PROBLEM DETAILS:
Repeat the records exactly. Every line must match.

********

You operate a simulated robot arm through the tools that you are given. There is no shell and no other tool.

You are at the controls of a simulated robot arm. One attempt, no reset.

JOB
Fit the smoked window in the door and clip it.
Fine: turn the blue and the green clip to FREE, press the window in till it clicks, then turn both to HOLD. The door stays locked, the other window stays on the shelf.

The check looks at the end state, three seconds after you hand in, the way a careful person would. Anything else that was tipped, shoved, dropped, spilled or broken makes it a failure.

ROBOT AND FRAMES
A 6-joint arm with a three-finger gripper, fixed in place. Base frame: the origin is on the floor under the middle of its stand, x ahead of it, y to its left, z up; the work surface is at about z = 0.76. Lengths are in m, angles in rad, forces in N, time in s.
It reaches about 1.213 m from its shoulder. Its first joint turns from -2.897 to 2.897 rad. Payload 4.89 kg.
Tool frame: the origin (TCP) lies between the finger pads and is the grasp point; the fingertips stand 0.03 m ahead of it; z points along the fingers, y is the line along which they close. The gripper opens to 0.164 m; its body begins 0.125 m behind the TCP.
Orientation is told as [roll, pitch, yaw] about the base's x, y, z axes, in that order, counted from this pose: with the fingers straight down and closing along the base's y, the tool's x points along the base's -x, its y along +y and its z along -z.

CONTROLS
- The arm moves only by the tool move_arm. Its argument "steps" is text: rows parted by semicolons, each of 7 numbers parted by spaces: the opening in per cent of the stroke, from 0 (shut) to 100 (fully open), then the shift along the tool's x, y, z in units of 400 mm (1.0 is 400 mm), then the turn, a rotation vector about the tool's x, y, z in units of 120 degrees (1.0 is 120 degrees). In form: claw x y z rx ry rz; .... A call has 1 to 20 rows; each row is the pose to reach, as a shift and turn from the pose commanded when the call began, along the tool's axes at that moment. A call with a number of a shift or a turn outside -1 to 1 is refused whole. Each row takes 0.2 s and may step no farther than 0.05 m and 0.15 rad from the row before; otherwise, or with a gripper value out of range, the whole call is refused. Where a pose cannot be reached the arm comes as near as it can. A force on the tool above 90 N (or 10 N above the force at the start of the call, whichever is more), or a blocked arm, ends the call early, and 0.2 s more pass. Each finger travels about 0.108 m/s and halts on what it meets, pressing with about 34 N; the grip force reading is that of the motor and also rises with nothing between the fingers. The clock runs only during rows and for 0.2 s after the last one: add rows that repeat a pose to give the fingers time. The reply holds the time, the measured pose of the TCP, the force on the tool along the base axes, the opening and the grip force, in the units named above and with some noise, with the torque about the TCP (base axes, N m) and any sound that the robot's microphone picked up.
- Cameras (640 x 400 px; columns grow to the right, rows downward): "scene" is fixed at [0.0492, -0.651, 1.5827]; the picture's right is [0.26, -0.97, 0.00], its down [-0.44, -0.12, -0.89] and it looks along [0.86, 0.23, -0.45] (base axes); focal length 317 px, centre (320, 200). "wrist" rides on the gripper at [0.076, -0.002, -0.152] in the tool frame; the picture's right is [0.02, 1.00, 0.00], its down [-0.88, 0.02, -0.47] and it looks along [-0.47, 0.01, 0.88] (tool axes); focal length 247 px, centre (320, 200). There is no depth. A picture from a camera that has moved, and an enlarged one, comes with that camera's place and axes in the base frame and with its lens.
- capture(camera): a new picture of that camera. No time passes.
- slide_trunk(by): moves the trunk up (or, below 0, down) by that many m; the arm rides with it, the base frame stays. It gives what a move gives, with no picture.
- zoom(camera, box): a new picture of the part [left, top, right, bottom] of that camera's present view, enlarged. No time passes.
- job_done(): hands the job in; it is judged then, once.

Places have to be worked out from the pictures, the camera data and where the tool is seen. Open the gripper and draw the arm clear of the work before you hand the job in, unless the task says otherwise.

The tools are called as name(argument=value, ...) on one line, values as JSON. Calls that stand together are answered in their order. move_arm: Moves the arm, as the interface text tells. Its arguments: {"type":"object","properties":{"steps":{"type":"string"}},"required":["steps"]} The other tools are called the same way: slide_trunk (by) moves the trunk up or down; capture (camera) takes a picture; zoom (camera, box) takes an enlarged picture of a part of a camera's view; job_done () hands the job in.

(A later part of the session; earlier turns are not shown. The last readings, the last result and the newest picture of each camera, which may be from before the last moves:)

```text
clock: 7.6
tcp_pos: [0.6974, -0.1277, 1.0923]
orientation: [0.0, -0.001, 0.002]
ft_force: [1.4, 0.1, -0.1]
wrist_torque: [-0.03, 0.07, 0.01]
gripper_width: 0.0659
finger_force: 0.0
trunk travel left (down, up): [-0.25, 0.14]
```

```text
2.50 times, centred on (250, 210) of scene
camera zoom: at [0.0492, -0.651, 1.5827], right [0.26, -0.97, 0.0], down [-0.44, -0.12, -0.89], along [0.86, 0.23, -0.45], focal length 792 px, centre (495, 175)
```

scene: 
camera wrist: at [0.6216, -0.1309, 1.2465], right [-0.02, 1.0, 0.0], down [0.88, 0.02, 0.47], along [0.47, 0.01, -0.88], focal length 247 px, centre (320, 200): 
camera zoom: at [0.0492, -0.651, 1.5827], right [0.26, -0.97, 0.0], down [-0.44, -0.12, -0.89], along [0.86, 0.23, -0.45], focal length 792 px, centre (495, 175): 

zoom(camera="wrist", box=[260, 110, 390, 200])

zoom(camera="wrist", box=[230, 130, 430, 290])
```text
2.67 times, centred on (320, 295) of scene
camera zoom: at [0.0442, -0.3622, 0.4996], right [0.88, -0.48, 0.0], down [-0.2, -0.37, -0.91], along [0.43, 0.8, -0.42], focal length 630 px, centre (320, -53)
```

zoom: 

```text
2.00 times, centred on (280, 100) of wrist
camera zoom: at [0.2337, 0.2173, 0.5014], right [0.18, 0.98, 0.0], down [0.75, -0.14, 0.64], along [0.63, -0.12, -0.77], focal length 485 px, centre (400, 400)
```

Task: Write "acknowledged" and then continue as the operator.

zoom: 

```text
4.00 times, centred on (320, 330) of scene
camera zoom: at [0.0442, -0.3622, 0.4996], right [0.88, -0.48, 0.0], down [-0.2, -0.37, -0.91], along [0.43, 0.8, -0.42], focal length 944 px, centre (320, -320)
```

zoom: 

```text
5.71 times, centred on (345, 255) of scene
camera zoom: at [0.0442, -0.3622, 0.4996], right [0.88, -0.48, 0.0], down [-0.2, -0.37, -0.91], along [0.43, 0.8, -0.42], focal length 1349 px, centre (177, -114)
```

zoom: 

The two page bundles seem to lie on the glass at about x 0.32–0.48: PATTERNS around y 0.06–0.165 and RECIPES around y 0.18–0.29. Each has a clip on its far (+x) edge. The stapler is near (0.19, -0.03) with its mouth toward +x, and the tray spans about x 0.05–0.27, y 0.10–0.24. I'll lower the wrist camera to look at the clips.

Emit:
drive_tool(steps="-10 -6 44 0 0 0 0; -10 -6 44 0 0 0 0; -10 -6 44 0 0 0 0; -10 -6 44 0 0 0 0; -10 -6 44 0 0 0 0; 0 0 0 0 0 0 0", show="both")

********

RESPONSE TO THE EXERCISE:
You operate a simulated robot arm through the tools that you are given. There is no shell and no other tool.

You are at the controls of a simulated robot arm. One attempt, no reset.

JOB
Fit the smoked window in the door and clip it.
Fine: turn the blue and the green clip to FREE, press the window in till it clicks, then turn both to HOLD. The door stays locked, the other window stays on the shelf.

The check looks at the end state, three seconds after you hand in, the way a careful person would. Anything else that was tipped, shoved, dropped, spilled or broken makes it a failure.

ROBOT AND FRAMES
A 6-joint arm with a three-finger gripper, fixed in place. Base frame: the origin is on the floor under the middle of its stand, x ahead of it, y to its left, z up; the work surface is at about z = 0.76. Lengths are in m, angles in rad, forces in N, time in s.
It reaches about 1.213 m from its shoulder. Its first joint turns from -2.897 to 2.897 rad. Payload 4.89 kg.
Tool frame: the origin (TCP) lies between the finger pads and is the grasp point; the fingertips stand 0.03 m ahead of it; z points along the fingers, y is the line along which they close. The gripper opens to 0.164 m; its body begins 0.125 m behind the TCP.
Orientation is told as [roll, pitch, yaw] about the base's x, y, z axes, in that order, counted from this pose: with the fingers straight down and closing along the base's y, the tool's x points along the base's -x, its y along +y and its z along -z.

CONTROLS
- The arm moves only by the tool move_arm. Its argument "steps" is text: rows parted by semicolons, each of 7 numbers parted by spaces: the opening in per cent of the stroke, from 0 (shut) to 100 (fully open), then the shift along the tool's x, y, z in units of 400 mm (1.0 is 400 mm), then the turn, a rotation vector about the tool's x, y, z in units of 120 degrees (1.0 is 120 degrees). In form: claw x y z rx ry rz; .... A call has 1 to 20 rows; each row is the pose to reach, as a shift and turn from the pose commanded when the call began, along the tool's axes at that moment. A call with a number of a shift or a turn outside -1 to 1 is refused whole. Each row takes 0.2 s and may step no farther than 0.05 m and 0.15 rad from the row before; otherwise, or with a gripper value out of range, the whole call is refused. Where a pose cannot be reached the arm comes as near as it can. A force on the tool above 90 N (or 10 N above the force at the start of the call, whichever is more), or a blocked arm, ends the call early, and 0.2 s more pass. Each finger travels about 0.108 m/s and halts on what it meets, pressing with about 34 N; the grip force reading is that of the motor and also rises with nothing between the fingers. The clock runs only during rows and for 0.2 s after the last one: add rows that repeat a pose to give the fingers time. The reply holds the time, the measured pose of the TCP, the force on the tool along the base axes, the opening and the grip force, in the units named above and with some noise, with the torque about the TCP (base axes, N m) and any sound that the robot's microphone picked up.
- Cameras (640 x 400 px; columns grow to the right, rows downward): "scene" is fixed at [0.0492, -0.651, 1.5827]; the picture's right is [0.26, -0.97, 0.00], its down [-0.44, -0.12, -0.89] and it looks along [0.86, 0.23, -0.45] (base axes); focal length 317 px, centre (320, 200). "wrist" rides on the gripper at [0.076, -0.002, -0.152] in the tool frame; the picture's right is [0.02, 1.00, 0.00], its down [-0.88, 0.02, -0.47] and it looks along [-0.47, 0.01, 0.88] (tool axes); focal length 247 px, centre (320, 200). There is no depth. A picture from a camera that has moved, and an enlarged one, comes with that camera's place and axes in the base frame and with its lens.
- capture(camera): a new picture of that camera. No time passes.
- slide_trunk(by): moves the trunk up (or, below 0, down) by that many m; the arm rides with it, the base frame stays. It gives what a move gives, with no picture.
- zoom(camera, box): a new picture of the part [left, top, right, bottom] of that camera's present view, enlarged. No time passes.
- job_done(): hands the job in; it is judged then, once.

Places have to be worked out from the pictures, the camera data and where the tool is seen. Open the gripper and draw the arm clear of the work before you hand the job in, unless the task says otherwise.

The tools are called as name(argument=value, ...) on one line, values as JSON. Calls that stand together are answered in their order. move_arm: Moves the arm, as the interface text tells. Its arguments: {"type":"object","properties":{"steps":{"type":"string"}},"required":["steps"]} The other tools are called the same way: slide_trunk (by) moves the trunk up or down; capture (camera) takes a picture; zoom (camera, box) takes an enlarged picture of a part of a camera's view; job_done () hands the job in.

(A later part of the session; earlier turns are not shown. The last readings, the last result and the newest picture of each camera, which may be from before the last moves:)

```text
clock: 7.6
tcp_pos: [0.6974, -0.1277, 1.0923]
orientation: [0.0, -0.001, 0.002]
ft_force: [1.4, 0.1, -0.1]
wrist_torque: [-0.03, 0.07, 0.01]
gripper_width: 0.0659
finger_force: 0.0
trunk travel left (down, up): [-0.25, 0.14]
```

```text
2.50 times, centred on (250, 210) of scene
camera zoom: at [0.0492, -0.651, 1.5827], right [0.26, -0.97, 0.0], down [-0.44, -0.12, -0.89], along [0.86, 0.23, -0.45], focal length 792 px, centre (495, 175)
```

scene: 
camera wrist: at [0.6216, -0.1309, 1.2465], right [-0.02, 1.0, 0.0], down [0.88, 0.02, 0.47], along [0.47, 0.01, -0.88], focal length 247 px, centre (320, 200): 
camera zoom: at [0.0492, -0.651, 1.5827], right [0.26, -0.97, 0.0], down [-0.44, -0.12, -0.89], along [0.86, 0.23, -0.45], focal length 792 px, centre (495, 175): 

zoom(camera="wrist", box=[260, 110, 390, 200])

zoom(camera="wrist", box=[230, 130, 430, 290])
```text
2.67 times, centred on (320, 295) of scene
camera zoom: at [0.0442, -0.3622, 0.4996], right [0.88, -0.48, 0.0], down [-0.2, -0.37, -0.91], along [0.43, 0.8, -0.42], focal length 630 px, centre (320, -53)
```

zoom: 

```text
2.00 times, centred on (280, 100) of wrist
camera zoom: at [0.2337, 0.2173, 0.5014], right [0.18, 0.98, 0.0], down [0.75, -0.14, 0.64], along [0.63, -0.12, -0.77], focal length 485 px, centre (400, 400)
```

Task: Write "acknowledged" and then continue as the operator.

zoom: 

```text
4.00 times, centred on (320, 330) of scene
camera zoom: at [0.0442, -0.3622, 0.4996], right [0.88, -0.48, 0.0], down [-0.2, -0.37, -0.91], along [0.43, 0.8, -0.42], focal length 944 px, centre (320, -320)
```

zoom: 

```text
5.71 times, centred on (345, 255) of scene
camera zoom: at [0.0442, -0.3622, 0.4996], right [0.88, -0.48, 0.0], down [-0.2, -0.37, -0.91], along [0.43, 0.8, -0.42], focal length 1349 px, centre (177, -114)
```

zoom: 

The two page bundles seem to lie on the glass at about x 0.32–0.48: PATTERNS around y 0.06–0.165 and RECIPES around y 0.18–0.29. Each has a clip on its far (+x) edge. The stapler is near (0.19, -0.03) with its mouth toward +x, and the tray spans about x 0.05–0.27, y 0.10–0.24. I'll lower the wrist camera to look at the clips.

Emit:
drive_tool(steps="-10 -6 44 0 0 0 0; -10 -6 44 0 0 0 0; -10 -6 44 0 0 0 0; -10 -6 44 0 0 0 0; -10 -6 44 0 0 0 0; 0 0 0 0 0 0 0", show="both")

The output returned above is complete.